• **STATED EXERCISE**: Write the next part of the source passage, the one that starts with "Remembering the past".

##### SOURCE PASSAGE #####

Remembering the past

At the beginning of Black History Month, Petra Davies, Project Support Assistant and member of Riverside’s BAME staff group, Origin, looks back at Liverpool’s annual Slavery Remembrance Day.

Liverpool’s annual Slavery Remembrance Day is held on 23 August, the day, in 1791, when an uprising of enslaved Africans on the island of Saint Dominque (modern Haiti) began.

It was a crucial event in the fight to end the European transatlantic slave trade. The date has been designated by UNESCO as Slavery Remembrance Day, a reminder that enslaved Africans were the main agents of their own liberation.

Our Slavery Remembrance Day commemorations acknowledge this major period of trauma and injustice in world history, which is too often forgotten. The events allow us to remember and reflect upon the millions of lives that were stolen through enslavement while celebrating the many legacies and achievements of people of African heritage during this time.

The annual celebrations include the Walk of Remembrance, a libation on the waterfront and the Dorothy Kuya Slavery Remembrance Lecture, delivered this year by Gina Belafonte.

This year, I had the honour of representing Riverside’s BAME staff group, Origin, and attended the Slavery Remembrance Walk.

It started at 11am at the Bandstand in Church Street. There were drummers and dancers there throughout the walk and they were amazing. I, and a lot of other people, walked behind the drummers with red and yellow carnations which I knew we were going to put into the waters to remember the slaves. I felt quite emotional, I must admit.


The walk headed along Paradise Street and Liverpool 1 where the drummers formed a pathway while we walked between them. We then carried on to the International Slavery Museum at the Albert Dock, to the libation ceremony.

A libation is a ritual pouring of liquid in memory of the dead. In African cultures the ritual of pouring libation is a ceremonial tradition and a way of giving homage to ancestors. The ritual was performed by an elder.

##### GIVEN INFORMATION #####

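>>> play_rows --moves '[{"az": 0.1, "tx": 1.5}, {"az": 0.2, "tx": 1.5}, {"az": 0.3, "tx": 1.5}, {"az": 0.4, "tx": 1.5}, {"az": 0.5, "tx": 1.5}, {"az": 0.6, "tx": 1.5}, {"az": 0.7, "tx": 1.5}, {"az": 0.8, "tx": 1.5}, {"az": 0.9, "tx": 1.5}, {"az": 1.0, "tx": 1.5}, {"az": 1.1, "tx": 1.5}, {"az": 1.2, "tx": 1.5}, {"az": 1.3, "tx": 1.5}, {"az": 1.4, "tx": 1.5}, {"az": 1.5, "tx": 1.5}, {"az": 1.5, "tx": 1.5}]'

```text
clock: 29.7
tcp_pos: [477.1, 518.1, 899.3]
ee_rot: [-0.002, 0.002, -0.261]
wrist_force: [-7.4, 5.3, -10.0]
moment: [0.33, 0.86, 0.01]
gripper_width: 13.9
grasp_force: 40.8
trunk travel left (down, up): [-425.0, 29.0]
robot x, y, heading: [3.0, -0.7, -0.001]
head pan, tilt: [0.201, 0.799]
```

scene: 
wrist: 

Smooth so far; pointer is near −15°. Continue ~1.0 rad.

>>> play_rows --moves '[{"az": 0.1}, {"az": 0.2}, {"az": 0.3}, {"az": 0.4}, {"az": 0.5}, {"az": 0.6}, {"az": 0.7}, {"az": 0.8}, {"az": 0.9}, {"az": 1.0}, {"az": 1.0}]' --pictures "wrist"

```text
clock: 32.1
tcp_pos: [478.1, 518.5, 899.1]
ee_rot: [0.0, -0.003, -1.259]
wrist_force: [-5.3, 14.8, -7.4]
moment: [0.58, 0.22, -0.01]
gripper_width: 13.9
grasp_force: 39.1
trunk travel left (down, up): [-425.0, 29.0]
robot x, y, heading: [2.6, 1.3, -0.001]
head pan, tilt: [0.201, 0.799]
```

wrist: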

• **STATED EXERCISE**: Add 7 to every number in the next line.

#####

• **RESPONSE TO THIS EXERCISE**:
We were given part of a kola nut – a caffeine-rich nut native to tropical Africa, which is considered a symbol of hospitality and kindness. It was very bitter!

At the end of the ceremony we threw flowers into the River Mersey and remembered the slaves during a minute’s silence. It was emotional but I’m so glad I went and represented Origin for something so important.

I have always known that Liverpool was a major slaving port and its ships and merchants dominated the transatlantic slave trade in the second half of the 18th century. The town and its inhabitants derived great civic and personal wealth from the trade which laid the foundations for the port’s future growth. 

Probably three-quarters of all European slaving ships at this period left from Liverpool. Overall, Liverpool ships transported half of the three million Africans carried across the Atlantic by British slavers.

It’s extremely important we remember all sides of Liverpool history including the ugly parts. Whether I like it or not it is still a part of our history.

This is why Black History Month is such an important time to reflect and remember. There will be a huge range of events across the city this month and if people can attend some of these events they will gain some insight as to why it is so important to me, as a mixed race person, and others from ethnic minorities.